How a ground-breaking Kenyan re-wilding project has brought joy to one young man – and an entire community.

Is a name chosen to match the child? Or does a child grow into its name? Either way, the infectious smile and warmth radiating off Lekipa – ‘Happier’ in Maasai – suggests he couldn’t have been more appropriately named.

Lekipa works at House in the Wild, a boutique eco-lodge on Kenya’s pioneering Enonkishu Conservancy. But, having grown up nearby, his connection with owners Tarquin and Lippa goes back a long way.

“Tarquin has always been at the heart of the community,” Lekipa recalls. “I used to see this crazy white guy racing around on his motorbike when I was herding cattle as a boy. He and Lippa used to be farmers, growing maize and beans – this was an intensive farming area years back, it looked very different.

“Back then he rented our family shamba (garden) along the river, and got talking to my Dad. I was the youngest of seven, and my Dad was struggling to pay for my secondary level schooling. So Tarquin paid. He probably doesn’t even remember, as I wasn’t the only one he supported. I remember though. He has done so much for so many families in the village. He and Lippa have built classrooms, dormitories and toilets. If elephants turn up in the village, we WhatsApp Tarquin and he sends rangers to move them on. There is a lot of respect for them; lots of families have called their children Tarquin … my uncles son is called Tarquin!”

Going back 12 years, there were clearly a lot of human-wildlife conflict issues – elephants were destroying the crops and big cats were killing livestock. Wildlife was often seen as the enemy. “Even then Tarquin used to come into our school and talk to us about the importance of wildlife. After school my friends and I used to hunt – for dik-diks, wild dogs and rabbits – and he used to tell us off! Lots of people wanted the vision that he and Lippa had for the area to be realised, but it was still very scary. Now, years later, seeing my friends herding cattle, with wildlife sharing the same land and seeing the benefit of the wildlife is amazing.

“I did my certificate of secondary education during covid. After this, Tarquin gave me a job working on a new road up to a house they are building. I worked on the road for a year – I wanted to show my thanks and prove I was a hard worker. After this Lippa offered me a job at the lodge, which was a dream for me, although I had no experience.  Lippa said: I know you can do it, and I believe in you – be positive and believe in yourself. Sometimes just knowing other people believe in you helps give you the trust to believe in yourself.

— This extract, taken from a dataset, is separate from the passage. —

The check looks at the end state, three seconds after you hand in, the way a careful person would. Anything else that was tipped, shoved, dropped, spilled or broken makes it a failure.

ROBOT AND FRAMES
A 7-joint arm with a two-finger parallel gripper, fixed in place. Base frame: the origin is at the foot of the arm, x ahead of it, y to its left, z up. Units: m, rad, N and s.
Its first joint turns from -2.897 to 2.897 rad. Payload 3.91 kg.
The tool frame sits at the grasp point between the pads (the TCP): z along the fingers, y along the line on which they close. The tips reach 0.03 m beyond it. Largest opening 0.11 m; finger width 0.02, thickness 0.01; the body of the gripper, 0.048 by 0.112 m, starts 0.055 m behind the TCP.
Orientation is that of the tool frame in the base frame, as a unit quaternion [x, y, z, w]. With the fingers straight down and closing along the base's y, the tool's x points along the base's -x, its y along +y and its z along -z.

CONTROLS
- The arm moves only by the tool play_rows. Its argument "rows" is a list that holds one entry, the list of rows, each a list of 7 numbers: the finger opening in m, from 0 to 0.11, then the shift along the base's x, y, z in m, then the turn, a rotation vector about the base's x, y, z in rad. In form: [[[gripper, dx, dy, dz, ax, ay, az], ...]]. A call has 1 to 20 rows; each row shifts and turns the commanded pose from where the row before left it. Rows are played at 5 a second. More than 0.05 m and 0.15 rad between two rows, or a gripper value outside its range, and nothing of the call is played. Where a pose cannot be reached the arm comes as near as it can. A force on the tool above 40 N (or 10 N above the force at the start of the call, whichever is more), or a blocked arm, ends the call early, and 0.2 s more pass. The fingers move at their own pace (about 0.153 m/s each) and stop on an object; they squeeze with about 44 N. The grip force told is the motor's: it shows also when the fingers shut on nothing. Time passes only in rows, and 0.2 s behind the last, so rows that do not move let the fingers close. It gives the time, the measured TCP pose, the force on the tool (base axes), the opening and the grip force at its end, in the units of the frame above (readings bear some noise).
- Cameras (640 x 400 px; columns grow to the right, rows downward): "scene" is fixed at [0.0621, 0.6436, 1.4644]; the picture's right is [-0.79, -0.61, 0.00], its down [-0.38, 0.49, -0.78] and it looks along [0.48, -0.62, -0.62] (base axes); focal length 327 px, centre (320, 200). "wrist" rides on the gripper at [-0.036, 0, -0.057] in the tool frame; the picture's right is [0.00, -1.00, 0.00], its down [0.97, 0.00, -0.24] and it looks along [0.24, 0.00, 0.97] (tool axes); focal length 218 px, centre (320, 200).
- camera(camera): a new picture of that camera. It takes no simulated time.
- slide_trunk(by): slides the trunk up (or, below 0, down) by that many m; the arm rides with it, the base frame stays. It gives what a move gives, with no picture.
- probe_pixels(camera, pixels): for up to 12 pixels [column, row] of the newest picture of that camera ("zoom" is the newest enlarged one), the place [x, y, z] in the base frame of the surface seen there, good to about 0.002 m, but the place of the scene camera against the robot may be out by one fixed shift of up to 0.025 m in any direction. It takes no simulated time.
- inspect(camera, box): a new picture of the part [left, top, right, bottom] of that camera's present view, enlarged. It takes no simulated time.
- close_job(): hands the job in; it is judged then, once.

“I was a garden boy initially and then I started to follow the front-of-house team to see how they talked to guests. I started to deliver food and work in the bar. A while ago, when we had important guests at one of the private homes, Lippa said she’d like me to be part of the team taking care of them. I was so proud.

“I watch what everyone does and copy everything that I think is good. I get Purity to show me how to chop and bake and cook. I just love learning, and being part of such a great team – if I don’t know something, I can ask the others.

“Lots of people who work at the lodge used to work on the farm before. Lippa and Tarquin have taught them about tourism and given them new and better jobs. Without tourism I would have ended up in Nairobi. But instead I live on site and the land I look out on is wild and beautiful; the air I breathe is the same air my parents breathe.”

And what could make a person Happier than that?